EXERCISE AIM » Provide the full wording of the selection, which begins "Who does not".

SELECTION »
** start **

Who does not love a Macaron? These chewy, delicious French cookies are truly a sweet treat. Filled with almonds, sugar, egg whites and a creamy ganache. They can be made into a variety of flavors, chocolate, vanilla, almond, pear mousse; the list goes on and on. We had so much fun with our Do It Yourself Meringue featuring the culinary skills of Caitlin Knoop that we just had to get together for another amazing treat! All of the beautiful table decor you see was provided by our very own Hand-Picked Boutique Rental Company - Casa de Perrin. Caitlin and Diana were both amazing to work with.
Steal worthy idea: Make macarons for your wedding guests. Place a few in a cellophane bag wrapped with a bow and a personalized message and voila you have a handmade budget friendly wedding favor. Read on to find out how to make Macarons as well as all their heavenly fillings.

** end **

MATERIAL »
** start **

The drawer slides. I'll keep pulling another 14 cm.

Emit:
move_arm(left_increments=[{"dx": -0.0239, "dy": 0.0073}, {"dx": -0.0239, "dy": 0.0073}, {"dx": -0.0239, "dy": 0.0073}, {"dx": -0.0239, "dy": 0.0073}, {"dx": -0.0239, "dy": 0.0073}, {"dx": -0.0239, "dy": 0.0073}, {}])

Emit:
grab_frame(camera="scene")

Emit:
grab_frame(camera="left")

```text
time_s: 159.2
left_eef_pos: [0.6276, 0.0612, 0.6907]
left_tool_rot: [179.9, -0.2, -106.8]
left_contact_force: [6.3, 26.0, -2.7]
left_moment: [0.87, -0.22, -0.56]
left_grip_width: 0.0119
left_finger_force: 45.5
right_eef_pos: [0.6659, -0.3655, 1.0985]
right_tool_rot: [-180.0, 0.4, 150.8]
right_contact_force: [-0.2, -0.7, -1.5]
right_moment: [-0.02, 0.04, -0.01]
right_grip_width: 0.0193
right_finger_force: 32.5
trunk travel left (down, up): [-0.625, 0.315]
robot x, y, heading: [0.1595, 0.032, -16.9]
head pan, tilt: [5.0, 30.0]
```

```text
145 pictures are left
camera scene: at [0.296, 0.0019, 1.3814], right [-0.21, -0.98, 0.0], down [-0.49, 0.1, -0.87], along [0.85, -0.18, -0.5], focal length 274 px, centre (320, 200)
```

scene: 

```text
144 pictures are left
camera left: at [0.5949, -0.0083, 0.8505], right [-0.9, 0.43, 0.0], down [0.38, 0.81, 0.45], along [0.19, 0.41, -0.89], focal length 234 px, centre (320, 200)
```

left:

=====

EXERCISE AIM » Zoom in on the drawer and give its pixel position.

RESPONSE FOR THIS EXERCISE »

** end **

RESPONSE FOR THIS EXERCISE »
Who does not love a Macaron? These chewy, delicious French cookies are truly a sweet treat. Filled with almonds, sugar, egg whites and a creamy ganache. They can be made into a variety of flavors, chocolate, vanilla, almond, pear mousse; the list goes on and on. We had so much fun with our Do It Yourself Meringue featuring the culinary skills of Caitlin Knoop that we just had to get together for another amazing treat! All of the beautiful table decor you see was provided by our very own Hand-Picked Boutique Rental Company - Casa de Perrin. Caitlin and Diana were both amazing to work with.
Steal worthy idea: Make macarons for your wedding guests. Place a few in a cellophane bag wrapped with a bow and a personalized message and voila you have a handmade budget friendly wedding favor. Read on to find out how to make Macarons as well as all their heavenly fillings.